>> Begin SUPPLIED PASSAGE
I come from a family of coffee drinkers. I grew up watching my parents drinking coffee, and I have countless memories of seeing an empty coffee cup in the kitchen sink – I could just see the remnants of some coffee grounds that made it past the filter, settled at the bottom of the cup.
My parents never put sugar in their coffee – which is actually why people end up wondering how to drink black coffee at all?
As a kid, I really enjoyed drinking cold coffee – it was my morning drink of choice. Cold coffee is quite ubiquitous, and all families have their own way of making. My cold coffee as a kid was, of course, with enough sugar that I could no longer taste the bitter coffee!
Once I got a little older, and a little more serious about my health and working out, I realized that sugar was a huge and unnecessary burst of calories I was getting through coffee – by this time, I had transitioned to hot coffee – so I completely cut sugar out of the equation, and neutralized the extreme bitterness of coffee with a dash of milk or creamer.
>> End SUPPLIED PASSAGE
>> Begin SOURCE MATERIAL
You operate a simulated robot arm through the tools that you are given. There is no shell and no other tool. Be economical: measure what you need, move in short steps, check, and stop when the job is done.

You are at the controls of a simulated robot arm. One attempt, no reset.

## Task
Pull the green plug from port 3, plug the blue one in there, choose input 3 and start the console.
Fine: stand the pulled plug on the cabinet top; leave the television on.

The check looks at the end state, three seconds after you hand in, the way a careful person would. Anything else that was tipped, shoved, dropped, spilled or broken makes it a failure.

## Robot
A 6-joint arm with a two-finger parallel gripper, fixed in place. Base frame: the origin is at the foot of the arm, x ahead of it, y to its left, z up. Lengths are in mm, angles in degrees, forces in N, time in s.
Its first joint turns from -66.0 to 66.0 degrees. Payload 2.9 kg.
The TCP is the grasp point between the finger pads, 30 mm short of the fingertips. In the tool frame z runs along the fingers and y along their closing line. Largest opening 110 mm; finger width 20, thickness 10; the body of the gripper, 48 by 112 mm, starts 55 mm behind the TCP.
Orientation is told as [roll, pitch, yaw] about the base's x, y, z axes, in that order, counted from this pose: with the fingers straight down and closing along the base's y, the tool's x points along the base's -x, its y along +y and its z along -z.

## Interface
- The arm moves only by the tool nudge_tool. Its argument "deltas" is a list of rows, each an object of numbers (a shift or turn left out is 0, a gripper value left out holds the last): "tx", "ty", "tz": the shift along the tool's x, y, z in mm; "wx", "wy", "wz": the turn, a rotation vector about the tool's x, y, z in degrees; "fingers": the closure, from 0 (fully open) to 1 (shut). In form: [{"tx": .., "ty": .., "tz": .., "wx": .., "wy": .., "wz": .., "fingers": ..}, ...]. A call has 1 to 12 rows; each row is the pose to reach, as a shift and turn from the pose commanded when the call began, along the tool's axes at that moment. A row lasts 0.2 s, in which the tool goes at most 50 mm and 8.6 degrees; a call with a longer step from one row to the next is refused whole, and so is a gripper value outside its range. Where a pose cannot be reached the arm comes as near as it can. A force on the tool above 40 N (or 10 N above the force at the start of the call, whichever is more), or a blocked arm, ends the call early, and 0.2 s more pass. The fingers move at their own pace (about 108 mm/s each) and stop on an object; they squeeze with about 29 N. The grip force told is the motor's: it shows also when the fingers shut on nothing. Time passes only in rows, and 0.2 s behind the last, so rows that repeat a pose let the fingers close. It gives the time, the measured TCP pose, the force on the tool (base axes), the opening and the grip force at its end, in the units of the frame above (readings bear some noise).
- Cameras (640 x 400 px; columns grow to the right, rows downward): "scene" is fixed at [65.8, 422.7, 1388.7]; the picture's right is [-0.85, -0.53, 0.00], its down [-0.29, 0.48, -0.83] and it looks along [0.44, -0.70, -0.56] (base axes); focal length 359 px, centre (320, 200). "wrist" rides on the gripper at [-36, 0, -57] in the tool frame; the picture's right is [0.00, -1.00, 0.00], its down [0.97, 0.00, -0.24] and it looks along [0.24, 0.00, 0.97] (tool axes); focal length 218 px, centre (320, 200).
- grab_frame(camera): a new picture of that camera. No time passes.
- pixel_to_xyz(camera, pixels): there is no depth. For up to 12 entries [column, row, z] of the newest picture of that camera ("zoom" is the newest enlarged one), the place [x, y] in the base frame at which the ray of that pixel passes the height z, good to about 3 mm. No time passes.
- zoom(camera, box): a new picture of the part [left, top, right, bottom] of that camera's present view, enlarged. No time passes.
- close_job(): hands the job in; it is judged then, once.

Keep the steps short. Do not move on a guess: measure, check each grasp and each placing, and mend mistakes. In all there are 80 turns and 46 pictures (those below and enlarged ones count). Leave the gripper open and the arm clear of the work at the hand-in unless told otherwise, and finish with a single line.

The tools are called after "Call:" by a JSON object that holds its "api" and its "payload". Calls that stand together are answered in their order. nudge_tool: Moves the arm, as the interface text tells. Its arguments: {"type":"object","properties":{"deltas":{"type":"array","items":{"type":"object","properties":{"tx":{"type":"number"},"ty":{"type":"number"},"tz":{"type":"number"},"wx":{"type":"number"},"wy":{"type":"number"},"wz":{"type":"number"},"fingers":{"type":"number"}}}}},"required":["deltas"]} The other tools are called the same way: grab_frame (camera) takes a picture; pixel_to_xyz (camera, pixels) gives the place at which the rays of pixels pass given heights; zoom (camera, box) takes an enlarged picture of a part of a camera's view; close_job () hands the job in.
>> End SOURCE MATERIAL
## TASK SET
(1) Provide the original wording of the supplied passage from "My parents never" as far as "milk or creamer.".
(2) Transcribe exactly, and only, the lines beginning at the line containing "Pull the green" and ending at the line containing "## Interface", both inclusive. The answer is a Markdown table with a number under ID and the line under String; leave empty lines out.

## CORRECT ANSWERS
(1)
My parents never put sugar in their coffee – which is actually why people end up wondering how to drink black coffee at all?
As a kid, I really enjoyed drinking cold coffee – it was my morning drink of choice. Cold coffee is quite ubiquitous, and all families have their own way of making. My cold coffee as a kid was, of course, with enough sugar that I could no longer taste the bitter coffee!
Once I got a little older, and a little more serious about my health and working out, I realized that sugar was a huge and unnecessary burst of calories I was getting through coffee – by this time, I had transitioned to hot coffee – so I completely cut sugar out of the equation, and neutralized the extreme bitterness of coffee with a dash of milk or creamer.

(2)
| ID | String |
|---|---|
| 1 | Pull the green plug from port 3, plug the blue one in there, choose input 3 and start the console. |
| 2 | Fine: stand the pulled plug on the cabinet top; leave the television on. |
| 3 | The check looks at the end state, three seconds after you hand in, the way a careful person would. Anything else that was tipped, shoved, dropped, spilled or broken makes it a failure. |
| 4 | ## Robot |
| 5 | A 6-joint arm with a two-finger parallel gripper, fixed in place. Base frame: the origin is at the foot of the arm, x ahead of it, y to its left, z up. Lengths are in mm, angles in degrees, forces in N, time in s. |
| 6 | Its first joint turns from -66.0 to 66.0 degrees. Payload 2.9 kg. |
| 7 | The TCP is the grasp point between the finger pads, 30 mm short of the fingertips. In the tool frame z runs along the fingers and y along their closing line. Largest opening 110 mm; finger width 20, thickness 10; the body of the gripper, 48 by 112 mm, starts 55 mm behind the TCP. |
| 8 | Orientation is told as [roll, pitch, yaw] about the base's x, y, z axes, in that order, counted from this pose: with the fingers straight down and closing along the base's y, the tool's x points along the base's -x, its y along +y and its z along -z. |
| 9 | ## Interface |